Extracted text:

★ ★ ★ ★ ★

Monday, May. 01, 1939
Adventure Classic
CAPTAIN HORATIO HORNBLOWER--C. S. Forester--Little, Brown ($2.75).
It was bargain day this week for adventure-story readers. For the price of one big book, they could get three. Captain Horatio Hornblower is an omnibus of Cecil Scott Forester's three novels (the first two, Beat to Quarters and Ship of the Line already published) of an English naval genius in Napoleonic times. More imaginative than Mutiny on the Bounty, it is that rare book, adventure romance treated realistically, lively entertainment with sound historical background, fast narrative with subtle characterization. Captain Horatio Hornblower stacks up with the most exciting and best written adventure stories in the language.
Captain Hornblower has no actual prototype, though he somewhat resembles Admiral Nelson. A tall, slightly paunchy sea dog with thinning hair, Hornblower is a highstrung, self-doubting man who gets seasick at the start of a cruise, worries about losing his job, goes clammy at the start of a fight, pales at the sight of blood, has the devil's own time keeping his reputation for imperturbability.
What love interest there is in the story plays only a minor and ironic part, centres around the younger (mythical) sister of Sir Arthur Wellesley (later Duke of Wellington). Forester's big guns are trained on Hornblower's spectacular sea fights, his three engagements against the 50-gun Spanish man-of-war Natividad off the coast of South America, his daring raids on French men-of-war in the Mediterranean, his recapture of a British 10-gun cutter at Nantes, his escape from Napoleon's firing squad.
Finale to Hornblower's saga is unconventional. As England's great hero of the hour, knighted, rich, free to marry his Lady Barbara, he suddenly realizes in the midst of his triumphs that from then on he is not going to have any more fun at all.

★ ★ ★ ★ ★

Exercise 1:
From the line containing "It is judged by" through the line containing "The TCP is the", retype each line exactly; include both end lines and nothing beyond them.

Data block:

★ ★ ★ ★ ★

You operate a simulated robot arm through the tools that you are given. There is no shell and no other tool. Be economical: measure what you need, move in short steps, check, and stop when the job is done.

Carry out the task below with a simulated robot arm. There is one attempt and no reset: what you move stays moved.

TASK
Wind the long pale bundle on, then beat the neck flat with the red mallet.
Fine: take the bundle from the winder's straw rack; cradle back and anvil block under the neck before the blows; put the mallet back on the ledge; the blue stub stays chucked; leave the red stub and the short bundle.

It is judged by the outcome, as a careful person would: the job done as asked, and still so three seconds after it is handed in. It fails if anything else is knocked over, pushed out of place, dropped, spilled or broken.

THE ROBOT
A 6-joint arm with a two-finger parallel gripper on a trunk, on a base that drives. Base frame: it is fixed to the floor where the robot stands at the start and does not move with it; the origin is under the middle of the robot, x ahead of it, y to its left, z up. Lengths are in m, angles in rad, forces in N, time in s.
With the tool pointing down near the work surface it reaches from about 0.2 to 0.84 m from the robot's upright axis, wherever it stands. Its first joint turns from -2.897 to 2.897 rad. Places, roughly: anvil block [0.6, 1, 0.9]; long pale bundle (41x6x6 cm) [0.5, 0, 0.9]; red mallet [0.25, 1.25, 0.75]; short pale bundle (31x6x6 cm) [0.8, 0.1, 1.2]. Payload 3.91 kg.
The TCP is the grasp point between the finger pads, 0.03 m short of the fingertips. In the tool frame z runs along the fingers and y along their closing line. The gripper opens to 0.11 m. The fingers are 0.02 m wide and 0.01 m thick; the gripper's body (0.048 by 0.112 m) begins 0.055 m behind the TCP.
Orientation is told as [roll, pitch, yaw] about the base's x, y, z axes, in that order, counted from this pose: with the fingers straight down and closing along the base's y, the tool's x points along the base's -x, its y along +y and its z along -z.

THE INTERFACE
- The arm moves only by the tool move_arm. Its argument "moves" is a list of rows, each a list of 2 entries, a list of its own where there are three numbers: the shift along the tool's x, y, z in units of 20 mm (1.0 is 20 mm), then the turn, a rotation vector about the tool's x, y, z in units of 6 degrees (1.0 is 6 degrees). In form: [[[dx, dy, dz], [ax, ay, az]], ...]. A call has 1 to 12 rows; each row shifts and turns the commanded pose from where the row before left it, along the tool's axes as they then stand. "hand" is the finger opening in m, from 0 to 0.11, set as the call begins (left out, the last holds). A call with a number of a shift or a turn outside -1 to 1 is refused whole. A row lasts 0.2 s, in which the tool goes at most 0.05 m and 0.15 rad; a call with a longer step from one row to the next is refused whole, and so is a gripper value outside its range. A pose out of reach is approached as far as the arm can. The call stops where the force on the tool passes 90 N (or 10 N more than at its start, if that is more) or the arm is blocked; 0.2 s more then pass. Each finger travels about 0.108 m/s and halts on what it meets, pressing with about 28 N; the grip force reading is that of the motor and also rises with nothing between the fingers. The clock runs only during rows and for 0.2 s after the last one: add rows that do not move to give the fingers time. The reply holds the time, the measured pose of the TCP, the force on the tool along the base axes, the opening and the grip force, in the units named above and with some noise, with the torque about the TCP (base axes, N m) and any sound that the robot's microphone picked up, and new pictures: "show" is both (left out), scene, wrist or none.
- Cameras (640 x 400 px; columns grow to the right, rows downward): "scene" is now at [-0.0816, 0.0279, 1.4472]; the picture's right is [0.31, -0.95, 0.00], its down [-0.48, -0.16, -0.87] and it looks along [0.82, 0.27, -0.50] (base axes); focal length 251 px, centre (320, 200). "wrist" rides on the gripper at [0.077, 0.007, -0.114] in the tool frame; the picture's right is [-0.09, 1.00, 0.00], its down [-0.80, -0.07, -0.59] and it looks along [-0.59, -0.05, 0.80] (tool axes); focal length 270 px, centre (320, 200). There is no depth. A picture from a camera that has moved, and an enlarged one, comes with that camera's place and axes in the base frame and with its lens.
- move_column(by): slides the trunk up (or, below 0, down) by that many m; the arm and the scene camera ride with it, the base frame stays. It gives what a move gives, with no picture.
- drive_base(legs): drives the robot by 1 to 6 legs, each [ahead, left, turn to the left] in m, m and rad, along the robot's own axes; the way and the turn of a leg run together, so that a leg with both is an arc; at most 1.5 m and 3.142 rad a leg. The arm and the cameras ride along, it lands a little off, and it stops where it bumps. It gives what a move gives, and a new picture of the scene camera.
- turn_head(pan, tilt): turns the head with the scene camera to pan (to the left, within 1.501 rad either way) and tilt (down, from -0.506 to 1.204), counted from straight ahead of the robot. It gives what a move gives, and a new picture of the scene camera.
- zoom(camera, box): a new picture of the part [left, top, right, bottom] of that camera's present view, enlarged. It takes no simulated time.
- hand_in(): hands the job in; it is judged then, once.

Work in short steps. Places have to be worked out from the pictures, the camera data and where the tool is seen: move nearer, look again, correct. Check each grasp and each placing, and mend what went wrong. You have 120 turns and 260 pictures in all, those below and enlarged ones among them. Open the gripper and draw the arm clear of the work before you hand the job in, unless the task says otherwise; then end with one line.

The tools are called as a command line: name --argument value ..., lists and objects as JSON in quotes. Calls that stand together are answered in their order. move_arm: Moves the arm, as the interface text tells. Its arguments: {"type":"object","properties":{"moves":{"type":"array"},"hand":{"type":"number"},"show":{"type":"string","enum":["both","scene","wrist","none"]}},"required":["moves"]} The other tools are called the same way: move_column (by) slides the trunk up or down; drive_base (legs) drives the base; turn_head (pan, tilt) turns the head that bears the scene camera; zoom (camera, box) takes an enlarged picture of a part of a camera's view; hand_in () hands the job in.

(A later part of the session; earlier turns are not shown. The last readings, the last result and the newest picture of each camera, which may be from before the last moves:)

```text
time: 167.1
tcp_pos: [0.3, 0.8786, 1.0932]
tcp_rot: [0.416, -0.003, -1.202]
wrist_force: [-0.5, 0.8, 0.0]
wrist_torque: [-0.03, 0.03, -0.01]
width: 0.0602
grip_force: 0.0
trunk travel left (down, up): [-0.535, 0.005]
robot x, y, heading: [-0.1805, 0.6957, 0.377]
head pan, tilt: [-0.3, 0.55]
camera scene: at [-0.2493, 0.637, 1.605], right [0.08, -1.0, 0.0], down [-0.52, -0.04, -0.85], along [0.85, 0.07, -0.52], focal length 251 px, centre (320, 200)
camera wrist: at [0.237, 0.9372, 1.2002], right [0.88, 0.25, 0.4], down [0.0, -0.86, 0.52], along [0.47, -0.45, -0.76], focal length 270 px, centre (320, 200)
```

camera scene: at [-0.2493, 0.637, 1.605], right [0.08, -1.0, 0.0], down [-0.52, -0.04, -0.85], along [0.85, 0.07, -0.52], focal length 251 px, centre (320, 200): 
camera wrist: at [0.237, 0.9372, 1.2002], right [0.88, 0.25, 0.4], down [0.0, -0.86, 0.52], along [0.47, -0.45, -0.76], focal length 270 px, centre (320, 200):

★ ★ ★ ★ ★

Exercise 2:
Pick up the extracted text at the point where it stops and go on.

Exercise response 1:
It is judged by the outcome, as a careful person would: the job done as asked, and still so three seconds after it is handed in. It fails if anything else is knocked over, pushed out of place, dropped, spilled or broken.

THE ROBOT
A 6-joint arm with a two-finger parallel gripper on a trunk, on a base that drives. Base frame: it is fixed to the floor where the robot stands at the start and does not move with it; the origin is under the middle of the robot, x ahead of it, y to its left, z up. Lengths are in m, angles in rad, forces in N, time in s.
With the tool pointing down near the work surface it reaches from about 0.2 to 0.84 m from the robot's upright axis, wherever it stands. Its first joint turns from -2.897 to 2.897 rad. Places, roughly: anvil block [0.6, 1, 0.9]; long pale bundle (41x6x6 cm) [0.5, 0, 0.9]; red mallet [0.25, 1.25, 0.75]; short pale bundle (31x6x6 cm) [0.8, 0.1, 1.2]. Payload 3.91 kg.
The TCP is the grasp point between the finger pads, 0.03 m short of the fingertips. In the tool frame z runs along the fingers and y along their closing line. The gripper opens to 0.11 m. The fingers are 0.02 m wide and 0.01 m thick; the gripper's body (0.048 by 0.112 m) begins 0.055 m behind the TCP.

Exercise response 2:
The Author. Wiry, soft-voiced, 39-year-old Cecil Scott Forester has written more than 20 books, took 15 years to find the public's range. Born in Cairo, Egypt, the son of a British civil servant, he first took to writing (verse) when he was a medical student at Guy's Hospital, London. His interest in the sea began on trips between Egypt and England during his boyhood, on one of which he was wrecked off Malaga. Between the ages of 23 and 26, while writing ads, peddling verse and carpets, he wrote several novels and biographies, prefers not to be reminded of them. Payment Deferred, his grim study in murder, was a success on the stage and screen (it started Charles Laughton on his career), but did not sell well as a book. The Gun, an adventure story of the Peninsular War, and The African Queen, a story of a virgin and a Cockney on an African river, won him critical success among adventure connoisseurs, but sold only moderately. His best book, The General, a subtle attack on stuffed-shirt generals, sold 1,935 copies in the U. S. By Teutonic mistake, Author Forester's fame is particularly bright in Germany, where The General is still widely regarded as a serious salute to military might.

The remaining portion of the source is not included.